━━━ Document excerpt ━━━
A
Paixão de Cada Um
por Tom Coelho
"A
violência, sob qualquer forma que se
manifeste, é um fracasso."
(Jean-Paul
Sartre)
Violento.
Foi esta a palavra que mais encontrei para definir o polêmico
filme
A Paixão de Cristo, produzido e dirigido por Mel Gibson. Pude ouvi-la
pessoalmente
e por diversas vezes, proferida por pessoas de sexo e idade
diferentes.
Coloquei-me, então, a refletir sobre o porquê dessa percepção.
Chuck
Norris, Van Damme e Jet Li golpeiam metade do elenco em seus filmes.
Cenas
formadas por lutas elaboradas, com emprego de técnicas refinadas de
artes
marciais. O protagonista mostra-se superior até a "batalha final"
travada
contra o malfeitor. Nessa disputa, enfrenta dificuldades para
suplantar
o adversário. Apanha, sofre, até que uma gota de seu sangue surge
após
um golpe certeiro desferido pelo oponente. Está aberta a porta para que
o
mocinho se supere, derrotando de forma exemplar as "forças do mal".
Stallone,
Schwarzenegger e Steven Seagal também são bons de briga. Usam
desde
tacos de beisebol até bolas de bilhar e garrafas de bebida para
colocar
os opositores fora de combate. Mas, como se não bastasse, também são
bons
atiradores, resolvendo a questão com metralhadoras, granadas,
lança-chamas
ou apenas uma arma de elevado calibre.
Vejo
também filmes em que catástrofes naturais, extraterrestres, bombas
atômicas
e toda sorte de eventos destroem o planeta. Filmes de guerra e de
combate
ao narcotráfico em que pessoas são amputadas, fuziladas e perdem a
vida
com um disparo na têmpora.
Nada
disso é violento para nós.
Trata-se
de um jogo lúdico, uma catarse. Representa nossos estigmas, um
desejo
inconteste do subconsciente de fazer valer a justiça que não temos,
não
recebemos, não praticamos. E talvez a justiça que não desejamos, não
merecemos,
não engendramos.
O
que torna A Paixão de Cristo violento é o fato de acompanharmos por 126
minutos
o sofrimento e a dor de Jesus e sentir de forma muito presente que
somos
nós mesmos os protagonistas do filme. A cada tapa, a cada chibatada, a
cada
queda, sentimo-nos como se fôssemos nós mesmos a receber tais punições.
É
isso que incomoda a quem assiste a esta película - e onde reside seu maior
mérito.
Não é um personagem qualquer que está sendo castigado. Pouco importa
a
religião de cada um. O fato é que tomamos consciência de nossos pecados,
pequenos
ou obtusos, o que nos permite o reconhecimento como partícipes
dessa
violência recorrente.
━━━ Data lines ━━━
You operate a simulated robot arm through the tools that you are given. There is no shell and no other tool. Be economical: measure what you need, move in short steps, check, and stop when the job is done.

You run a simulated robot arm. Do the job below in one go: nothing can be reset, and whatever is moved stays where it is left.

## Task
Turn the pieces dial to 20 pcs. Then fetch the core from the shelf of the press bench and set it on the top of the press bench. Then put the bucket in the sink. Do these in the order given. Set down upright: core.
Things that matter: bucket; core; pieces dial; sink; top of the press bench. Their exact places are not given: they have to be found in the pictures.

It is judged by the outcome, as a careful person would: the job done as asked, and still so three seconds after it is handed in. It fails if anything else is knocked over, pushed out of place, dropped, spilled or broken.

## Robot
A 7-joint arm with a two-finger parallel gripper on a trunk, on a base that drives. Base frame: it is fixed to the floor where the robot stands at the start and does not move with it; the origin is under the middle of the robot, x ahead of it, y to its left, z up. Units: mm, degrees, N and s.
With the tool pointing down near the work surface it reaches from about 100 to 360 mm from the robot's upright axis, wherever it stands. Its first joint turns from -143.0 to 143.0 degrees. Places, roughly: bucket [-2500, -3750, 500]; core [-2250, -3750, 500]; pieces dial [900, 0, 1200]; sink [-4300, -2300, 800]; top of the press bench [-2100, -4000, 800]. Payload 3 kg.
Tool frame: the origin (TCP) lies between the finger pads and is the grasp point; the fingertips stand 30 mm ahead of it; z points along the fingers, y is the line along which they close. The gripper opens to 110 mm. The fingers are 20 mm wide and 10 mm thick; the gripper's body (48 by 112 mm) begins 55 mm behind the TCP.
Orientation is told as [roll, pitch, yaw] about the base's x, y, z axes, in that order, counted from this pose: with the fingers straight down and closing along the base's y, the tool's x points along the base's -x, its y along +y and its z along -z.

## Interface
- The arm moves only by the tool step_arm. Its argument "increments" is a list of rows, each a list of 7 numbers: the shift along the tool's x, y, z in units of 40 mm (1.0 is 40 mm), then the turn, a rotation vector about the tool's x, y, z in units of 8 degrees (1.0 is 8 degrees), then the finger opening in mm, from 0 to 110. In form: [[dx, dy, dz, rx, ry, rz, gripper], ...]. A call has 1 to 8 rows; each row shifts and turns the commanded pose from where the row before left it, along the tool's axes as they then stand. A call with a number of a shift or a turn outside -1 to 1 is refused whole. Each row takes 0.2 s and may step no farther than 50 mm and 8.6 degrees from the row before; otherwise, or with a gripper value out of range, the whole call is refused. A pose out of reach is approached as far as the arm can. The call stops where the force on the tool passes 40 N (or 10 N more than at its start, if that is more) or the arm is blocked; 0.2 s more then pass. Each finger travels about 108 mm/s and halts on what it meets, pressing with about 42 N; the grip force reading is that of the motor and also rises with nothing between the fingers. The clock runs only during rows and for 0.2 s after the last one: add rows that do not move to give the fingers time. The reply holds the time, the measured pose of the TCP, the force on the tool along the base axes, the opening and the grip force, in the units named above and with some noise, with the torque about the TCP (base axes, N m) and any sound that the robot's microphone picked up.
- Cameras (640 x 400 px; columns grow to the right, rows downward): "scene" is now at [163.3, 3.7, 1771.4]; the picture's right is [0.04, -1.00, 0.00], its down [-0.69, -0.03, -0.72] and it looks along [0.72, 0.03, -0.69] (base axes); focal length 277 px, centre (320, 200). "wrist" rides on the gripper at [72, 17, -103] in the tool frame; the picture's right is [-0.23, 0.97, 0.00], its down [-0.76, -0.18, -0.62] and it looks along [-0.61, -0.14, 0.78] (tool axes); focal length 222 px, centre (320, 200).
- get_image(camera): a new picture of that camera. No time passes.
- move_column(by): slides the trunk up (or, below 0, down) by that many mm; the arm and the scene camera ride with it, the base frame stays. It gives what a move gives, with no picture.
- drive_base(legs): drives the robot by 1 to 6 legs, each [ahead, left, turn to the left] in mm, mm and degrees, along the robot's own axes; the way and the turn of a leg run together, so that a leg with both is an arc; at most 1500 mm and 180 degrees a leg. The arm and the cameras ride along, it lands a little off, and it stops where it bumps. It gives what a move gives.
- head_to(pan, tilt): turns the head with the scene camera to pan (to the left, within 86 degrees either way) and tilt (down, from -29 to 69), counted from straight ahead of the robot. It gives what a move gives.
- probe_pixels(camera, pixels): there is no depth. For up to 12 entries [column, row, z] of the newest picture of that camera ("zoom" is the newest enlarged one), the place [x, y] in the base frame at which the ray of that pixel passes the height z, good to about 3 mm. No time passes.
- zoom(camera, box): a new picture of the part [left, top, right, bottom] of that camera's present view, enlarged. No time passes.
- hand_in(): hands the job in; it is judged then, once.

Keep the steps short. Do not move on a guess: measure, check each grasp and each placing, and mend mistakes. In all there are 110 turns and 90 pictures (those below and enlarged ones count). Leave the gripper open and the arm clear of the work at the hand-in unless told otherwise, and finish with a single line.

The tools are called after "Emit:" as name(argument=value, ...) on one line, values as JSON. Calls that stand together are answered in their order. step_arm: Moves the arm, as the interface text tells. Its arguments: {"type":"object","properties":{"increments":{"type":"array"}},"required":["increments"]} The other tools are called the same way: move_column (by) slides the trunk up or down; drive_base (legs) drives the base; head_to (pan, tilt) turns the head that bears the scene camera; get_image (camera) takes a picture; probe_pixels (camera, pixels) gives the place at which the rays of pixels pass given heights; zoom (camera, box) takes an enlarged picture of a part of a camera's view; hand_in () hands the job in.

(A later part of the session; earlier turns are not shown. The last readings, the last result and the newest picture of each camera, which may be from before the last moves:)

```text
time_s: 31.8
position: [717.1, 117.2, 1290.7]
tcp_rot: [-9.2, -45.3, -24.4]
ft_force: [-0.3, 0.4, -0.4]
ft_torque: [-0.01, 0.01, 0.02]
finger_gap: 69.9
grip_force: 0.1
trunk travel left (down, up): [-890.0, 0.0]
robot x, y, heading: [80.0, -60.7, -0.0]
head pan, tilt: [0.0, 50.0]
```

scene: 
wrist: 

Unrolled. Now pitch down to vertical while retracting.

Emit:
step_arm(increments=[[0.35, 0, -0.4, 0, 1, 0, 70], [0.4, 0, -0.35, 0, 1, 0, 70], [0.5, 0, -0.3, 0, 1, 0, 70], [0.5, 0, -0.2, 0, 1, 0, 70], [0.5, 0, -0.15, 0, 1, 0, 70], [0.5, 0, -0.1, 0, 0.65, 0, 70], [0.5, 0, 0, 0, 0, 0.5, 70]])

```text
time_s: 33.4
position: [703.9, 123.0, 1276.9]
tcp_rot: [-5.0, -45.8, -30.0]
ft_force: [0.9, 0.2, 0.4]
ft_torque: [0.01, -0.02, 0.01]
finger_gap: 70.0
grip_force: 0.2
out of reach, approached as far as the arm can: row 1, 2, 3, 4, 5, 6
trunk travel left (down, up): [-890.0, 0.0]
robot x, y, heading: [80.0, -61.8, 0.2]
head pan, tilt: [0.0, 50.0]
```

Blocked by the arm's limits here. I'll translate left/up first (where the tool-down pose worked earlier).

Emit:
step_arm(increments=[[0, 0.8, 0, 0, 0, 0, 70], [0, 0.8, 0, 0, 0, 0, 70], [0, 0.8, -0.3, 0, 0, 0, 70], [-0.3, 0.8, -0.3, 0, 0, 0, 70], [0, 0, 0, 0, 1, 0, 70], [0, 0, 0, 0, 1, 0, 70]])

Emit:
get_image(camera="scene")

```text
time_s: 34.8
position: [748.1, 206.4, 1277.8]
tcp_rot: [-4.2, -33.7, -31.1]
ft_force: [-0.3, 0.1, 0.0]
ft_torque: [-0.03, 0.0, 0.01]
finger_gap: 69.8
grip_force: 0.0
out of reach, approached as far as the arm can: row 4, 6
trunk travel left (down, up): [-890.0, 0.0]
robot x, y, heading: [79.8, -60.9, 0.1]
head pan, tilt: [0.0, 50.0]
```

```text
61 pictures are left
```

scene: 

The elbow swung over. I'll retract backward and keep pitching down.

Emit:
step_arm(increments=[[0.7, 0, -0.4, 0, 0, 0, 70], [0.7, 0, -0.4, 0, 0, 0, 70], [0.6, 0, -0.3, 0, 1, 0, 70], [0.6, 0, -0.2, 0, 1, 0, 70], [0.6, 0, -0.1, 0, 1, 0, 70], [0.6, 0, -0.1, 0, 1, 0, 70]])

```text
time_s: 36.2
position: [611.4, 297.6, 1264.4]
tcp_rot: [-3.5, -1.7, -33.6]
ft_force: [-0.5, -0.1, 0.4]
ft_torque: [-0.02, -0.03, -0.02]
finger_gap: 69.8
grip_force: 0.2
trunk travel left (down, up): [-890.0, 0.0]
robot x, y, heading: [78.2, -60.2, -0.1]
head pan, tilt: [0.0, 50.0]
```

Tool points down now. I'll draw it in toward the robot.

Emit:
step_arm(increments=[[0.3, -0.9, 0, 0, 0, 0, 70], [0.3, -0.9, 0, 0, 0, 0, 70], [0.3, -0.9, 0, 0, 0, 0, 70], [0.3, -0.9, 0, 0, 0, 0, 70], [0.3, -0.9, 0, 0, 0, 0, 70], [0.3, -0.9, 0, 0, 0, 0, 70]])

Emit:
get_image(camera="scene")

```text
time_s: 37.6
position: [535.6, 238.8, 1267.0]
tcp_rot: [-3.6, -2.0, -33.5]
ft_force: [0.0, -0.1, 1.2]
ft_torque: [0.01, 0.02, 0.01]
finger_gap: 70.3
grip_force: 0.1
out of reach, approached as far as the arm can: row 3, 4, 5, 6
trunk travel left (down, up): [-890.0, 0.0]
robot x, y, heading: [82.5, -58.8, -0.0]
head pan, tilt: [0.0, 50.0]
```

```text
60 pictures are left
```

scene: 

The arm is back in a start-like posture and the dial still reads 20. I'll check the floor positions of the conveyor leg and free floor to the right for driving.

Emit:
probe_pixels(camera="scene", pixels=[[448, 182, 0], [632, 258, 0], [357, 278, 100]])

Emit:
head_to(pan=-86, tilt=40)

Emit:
━━━
### Tasks to complete
1 – Give the stretch of the document excerpt that starts with "Foi esta a palavra" and ends with "porquê dessa percepção.", unchanged.
2 – Produce the text that comes next in the document excerpt.

### Results in order
1 –
Foi esta a palavra que mais encontrei para definir o polêmico
filme
A Paixão de Cristo, produzido e dirigido por Mel Gibson. Pude ouvi-la
pessoalmente
e por diversas vezes, proferida por pessoas de sexo e idade
diferentes.
Coloquei-me, então, a refletir sobre o porquê dessa percepção.

2 –
Somos
complacentes com a violência desferida a terceiros. Até nos mostramos
apreensivos,
um pouco incomodados, mas o fato é que apenas o constrangimento
impingido
a nós mesmos torna-se objeto de reação.
Sentimo-nos
injustiçados quando preteridos em nossas atividades
profissionais,
mas não temos dificuldades em subjugar ou demitir quem não se
alinha
com nossos interesses. Condenamos práticas públicas espúrias, mas não
hesitamos
em buscar pequenos favorecimentos pessoais. Vestimo-nos de branco
e
rogamos pela paz, mas admitimos a guerra exercida em nome de Deus.
Cada
um tem sua própria Paixão e sua própria cruz por carregar. Estou certo
de
que aquele que acompanhou o calvário de Cristo como retratado no filme
jamais
olhará incólume para um crucifixo a partir de agora, vendo-o como um
mero
ícone apenas.
Só
não estou certo se cada um, dentro de sua crença e de sua fé, superada a
angústia
inicial, será capaz de encontrar o caminho, a verdade e a vida.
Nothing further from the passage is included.